Repeat the listing in full, preserving every character.

::: GIVEN MATERIAL

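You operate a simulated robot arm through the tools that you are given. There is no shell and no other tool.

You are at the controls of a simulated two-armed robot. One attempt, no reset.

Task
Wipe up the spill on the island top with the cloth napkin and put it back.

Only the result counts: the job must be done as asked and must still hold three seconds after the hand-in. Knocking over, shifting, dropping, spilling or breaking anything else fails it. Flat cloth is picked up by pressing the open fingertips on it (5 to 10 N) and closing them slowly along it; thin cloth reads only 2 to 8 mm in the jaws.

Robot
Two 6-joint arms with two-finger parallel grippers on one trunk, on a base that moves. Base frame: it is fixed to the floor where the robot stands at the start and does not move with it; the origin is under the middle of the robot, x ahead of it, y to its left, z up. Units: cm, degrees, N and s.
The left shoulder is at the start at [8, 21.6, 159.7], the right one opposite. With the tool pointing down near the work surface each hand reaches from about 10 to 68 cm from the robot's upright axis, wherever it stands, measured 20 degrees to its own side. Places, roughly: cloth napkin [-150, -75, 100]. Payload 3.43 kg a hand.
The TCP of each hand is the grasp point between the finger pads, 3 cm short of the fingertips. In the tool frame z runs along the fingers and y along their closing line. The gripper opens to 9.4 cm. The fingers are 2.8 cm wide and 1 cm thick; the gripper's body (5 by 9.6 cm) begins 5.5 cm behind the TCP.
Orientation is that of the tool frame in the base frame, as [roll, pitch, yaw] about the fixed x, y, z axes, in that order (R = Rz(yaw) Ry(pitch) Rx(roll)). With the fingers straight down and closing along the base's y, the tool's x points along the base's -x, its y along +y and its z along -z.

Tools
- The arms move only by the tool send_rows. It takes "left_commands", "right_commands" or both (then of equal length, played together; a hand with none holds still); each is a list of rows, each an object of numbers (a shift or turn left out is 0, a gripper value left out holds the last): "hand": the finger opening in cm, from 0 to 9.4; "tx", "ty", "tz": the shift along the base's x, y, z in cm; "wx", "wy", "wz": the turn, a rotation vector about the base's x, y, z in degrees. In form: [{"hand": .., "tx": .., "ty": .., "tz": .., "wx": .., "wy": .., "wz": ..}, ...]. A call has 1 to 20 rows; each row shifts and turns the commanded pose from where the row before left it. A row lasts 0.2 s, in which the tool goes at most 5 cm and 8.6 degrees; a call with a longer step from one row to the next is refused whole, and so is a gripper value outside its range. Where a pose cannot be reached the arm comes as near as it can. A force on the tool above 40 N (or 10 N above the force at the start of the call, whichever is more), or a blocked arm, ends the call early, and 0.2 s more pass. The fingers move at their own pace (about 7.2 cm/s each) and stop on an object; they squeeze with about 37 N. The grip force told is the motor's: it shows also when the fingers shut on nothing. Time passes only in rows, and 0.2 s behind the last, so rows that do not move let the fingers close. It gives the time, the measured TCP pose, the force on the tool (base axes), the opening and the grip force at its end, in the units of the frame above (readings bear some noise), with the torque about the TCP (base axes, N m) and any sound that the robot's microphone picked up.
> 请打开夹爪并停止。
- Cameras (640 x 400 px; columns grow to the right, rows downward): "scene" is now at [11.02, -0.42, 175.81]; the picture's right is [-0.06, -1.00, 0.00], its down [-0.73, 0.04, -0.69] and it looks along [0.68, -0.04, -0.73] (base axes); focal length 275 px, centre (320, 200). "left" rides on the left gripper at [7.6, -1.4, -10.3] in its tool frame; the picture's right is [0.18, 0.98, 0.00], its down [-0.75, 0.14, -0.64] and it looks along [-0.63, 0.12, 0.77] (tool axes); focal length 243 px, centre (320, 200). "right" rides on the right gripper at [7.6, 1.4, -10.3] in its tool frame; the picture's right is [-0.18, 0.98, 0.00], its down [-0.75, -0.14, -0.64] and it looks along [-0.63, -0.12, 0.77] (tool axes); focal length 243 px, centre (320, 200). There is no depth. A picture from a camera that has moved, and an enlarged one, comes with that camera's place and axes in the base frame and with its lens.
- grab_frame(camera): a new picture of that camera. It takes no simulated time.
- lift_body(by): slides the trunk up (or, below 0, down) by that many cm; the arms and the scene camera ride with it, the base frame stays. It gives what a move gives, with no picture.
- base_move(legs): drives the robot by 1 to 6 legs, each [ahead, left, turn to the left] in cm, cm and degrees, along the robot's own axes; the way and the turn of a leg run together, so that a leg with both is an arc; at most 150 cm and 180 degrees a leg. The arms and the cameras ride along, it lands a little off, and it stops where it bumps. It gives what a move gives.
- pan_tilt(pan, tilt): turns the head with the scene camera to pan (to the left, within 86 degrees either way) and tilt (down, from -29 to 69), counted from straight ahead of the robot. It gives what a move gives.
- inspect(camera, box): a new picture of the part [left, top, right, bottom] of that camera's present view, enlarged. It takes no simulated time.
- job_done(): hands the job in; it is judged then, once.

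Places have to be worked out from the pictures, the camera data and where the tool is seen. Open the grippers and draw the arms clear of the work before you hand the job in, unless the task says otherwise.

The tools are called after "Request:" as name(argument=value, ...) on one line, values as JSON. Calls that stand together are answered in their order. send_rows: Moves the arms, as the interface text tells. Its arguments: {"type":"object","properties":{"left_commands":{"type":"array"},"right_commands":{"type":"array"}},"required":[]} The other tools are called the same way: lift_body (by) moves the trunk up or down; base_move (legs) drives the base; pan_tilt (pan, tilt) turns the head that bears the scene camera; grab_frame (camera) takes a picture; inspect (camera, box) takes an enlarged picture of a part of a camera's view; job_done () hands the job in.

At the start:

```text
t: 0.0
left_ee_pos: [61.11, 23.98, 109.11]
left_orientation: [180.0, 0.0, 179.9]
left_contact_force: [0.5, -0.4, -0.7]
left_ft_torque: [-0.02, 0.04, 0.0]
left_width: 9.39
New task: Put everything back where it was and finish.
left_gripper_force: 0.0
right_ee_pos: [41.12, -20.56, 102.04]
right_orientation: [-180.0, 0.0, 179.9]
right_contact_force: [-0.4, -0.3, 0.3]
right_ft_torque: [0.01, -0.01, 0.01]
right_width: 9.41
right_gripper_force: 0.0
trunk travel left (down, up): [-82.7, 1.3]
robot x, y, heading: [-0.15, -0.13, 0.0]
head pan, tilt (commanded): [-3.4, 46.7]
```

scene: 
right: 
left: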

::::::

• _SOLUTION TO THE EXERCISE_:
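You operate a simulated robot arm through the tools that you are given. There is no shell and no other tool.

You are at the controls of a simulated two-armed robot. One attempt, no reset.

Task
Wipe up the spill on the island top with the cloth napkin and put it back.

Only the result counts: the job must be done as asked and must still hold three seconds after the hand-in. Knocking over, shifting, dropping, spilling or breaking anything else fails it. Flat cloth is picked up by pressing the open fingertips on it (5 to 10 N) and closing them slowly along it; thin cloth reads only 2 to 8 mm in the jaws.

Robot
Two 6-joint arms with two-finger parallel grippers on one trunk, on a base that moves. Base frame: it is fixed to the floor where the robot stands at the start and does not move with it; the origin is under the middle of the robot, x ahead of it, y to its left, z up. Units: cm, degrees, N and s.
The left shoulder is at the start at [8, 21.6, 159.7], the right one opposite. With the tool pointing down near the work surface each hand reaches from about 10 to 68 cm from the robot's upright axis, wherever it stands, measured 20 degrees to its own side. Places, roughly: cloth napkin [-150, -75, 100]. Payload 3.43 kg a hand.
The TCP of each hand is the grasp point between the finger pads, 3 cm short of the fingertips. In the tool frame z runs along the fingers and y along their closing line. The gripper opens to 9.4 cm. The fingers are 2.8 cm wide and 1 cm thick; the gripper's body (5 by 9.6 cm) begins 5.5 cm behind the TCP.
Orientation is that of the tool frame in the base frame, as [roll, pitch, yaw] about the fixed x, y, z axes, in that order (R = Rz(yaw) Ry(pitch) Rx(roll)). With the fingers straight down and closing along the base's y, the tool's x points along the base's -x, its y along +y and its z along -z.

Tools
- The arms move only by the tool send_rows. It takes "left_commands", "right_commands" or both (then of equal length, played together; a hand with none holds still); each is a list of rows, each an object of numbers (a shift or turn left out is 0, a gripper value left out holds the last): "hand": the finger opening in cm, from 0 to 9.4; "tx", "ty", "tz": the shift along the base's x, y, z in cm; "wx", "wy", "wz": the turn, a rotation vector about the base's x, y, z in degrees. In form: [{"hand": .., "tx": .., "ty": .., "tz": .., "wx": .., "wy": .., "wz": ..}, ...]. A call has 1 to 20 rows; each row shifts and turns the commanded pose from where the row before left it. A row lasts 0.2 s, in which the tool goes at most 5 cm and 8.6 degrees; a call with a longer step from one row to the next is refused whole, and so is a gripper value outside its range. Where a pose cannot be reached the arm comes as near as it can. A force on the tool above 40 N (or 10 N above the force at the start of the call, whichever is more), or a blocked arm, ends the call early, and 0.2 s more pass. The fingers move at their own pace (about 7.2 cm/s each) and stop on an object; they squeeze with about 37 N. The grip force told is the motor's: it shows also when the fingers shut on nothing. Time passes only in rows, and 0.2 s behind the last, so rows that do not move let the fingers close. It gives the time, the measured TCP pose, the force on the tool (base axes), the opening and the grip force at its end, in the units of the frame above (readings bear some noise), with the torque about the TCP (base axes, N m) and any sound that the robot's microphone picked up.
> 请打开夹爪并停止。
- Cameras (640 x 400 px; columns grow to the right, rows downward): "scene" is now at [11.02, -0.42, 175.81]; the picture's right is [-0.06, -1.00, 0.00], its down [-0.73, 0.04, -0.69] and it looks along [0.68, -0.04, -0.73] (base axes); focal length 275 px, centre (320, 200). "left" rides on the left gripper at [7.6, -1.4, -10.3] in its tool frame; the picture's right is [0.18, 0.98, 0.00], its down [-0.75, 0.14, -0.64] and it looks along [-0.63, 0.12, 0.77] (tool axes); focal length 243 px, centre (320, 200). "right" rides on the right gripper at [7.6, 1.4, -10.3] in its tool frame; the picture's right is [-0.18, 0.98, 0.00], its down [-0.75, -0.14, -0.64] and it looks along [-0.63, -0.12, 0.77] (tool axes); focal length 243 px, centre (320, 200). There is no depth. A picture from a camera that has moved, and an enlarged one, comes with that camera's place and axes in the base frame and with its lens.
- grab_frame(camera): a new picture of that camera. It takes no simulated time.
- lift_body(by): slides the trunk up (or, below 0, down) by that many cm; the arms and the scene camera ride with it, the base frame stays. It gives what a move gives, with no picture.
- base_move(legs): drives the robot by 1 to 6 legs, each [ahead, left, turn to the left] in cm, cm and degrees, along the robot's own axes; the way and the turn of a leg run together, so that a leg with both is an arc; at most 150 cm and 180 degrees a leg. The arms and the cameras ride along, it lands a little off, and it stops where it bumps. It gives what a move gives.
- pan_tilt(pan, tilt): turns the head with the scene camera to pan (to the left, within 86 degrees either way) and tilt (down, from -29 to 69), counted from straight ahead of the robot. It gives what a move gives.
- inspect(camera, box): a new picture of the part [left, top, right, bottom] of that camera's present view, enlarged. It takes no simulated time.
- job_done(): hands the job in; it is judged then, once.

Places have to be worked out from the pictures, the camera data and where the tool is seen. Open the grippers and draw the arms clear of the work before you hand the job in, unless the task says otherwise.

The tools are called after "Request:" as name(argument=value, ...) on one line, values as JSON. Calls that stand together are answered in their order. send_rows: Moves the arms, as the interface text tells. Its arguments: {"type":"object","properties":{"left_commands":{"type":"array"},"right_commands":{"type":"array"}},"required":[]} The other tools are called the same way: lift_body (by) moves the trunk up or down; base_move (legs) drives the base; pan_tilt (pan, tilt) turns the head that bears the scene camera; grab_frame (camera) takes a picture; inspect (camera, box) takes an enlarged picture of a part of a camera's view; job_done () hands the job in.

At the start:

```text
t: 0.0
left_ee_pos: [61.11, 23.98, 109.11]
left_orientation: [180.0, 0.0, 179.9]
left_contact_force: [0.5, -0.4, -0.7]
left_ft_torque: [-0.02, 0.04, 0.0]
left_width: 9.39
New task: Put everything back where it was and finish.
left_gripper_force: 0.0
right_ee_pos: [41.12, -20.56, 102.04]
right_orientation: [-180.0, 0.0, 179.9]
right_contact_force: [-0.4, -0.3, 0.3]
right_ft_torque: [0.01, -0.01, 0.01]
right_width: 9.41
right_gripper_force: 0.0
trunk travel left (down, up): [-82.7, 1.3]
robot x, y, heading: [-0.15, -0.13, 0.0]
head pan, tilt (commanded): [-3.4, 46.7]
```

scene: 
right: 
left: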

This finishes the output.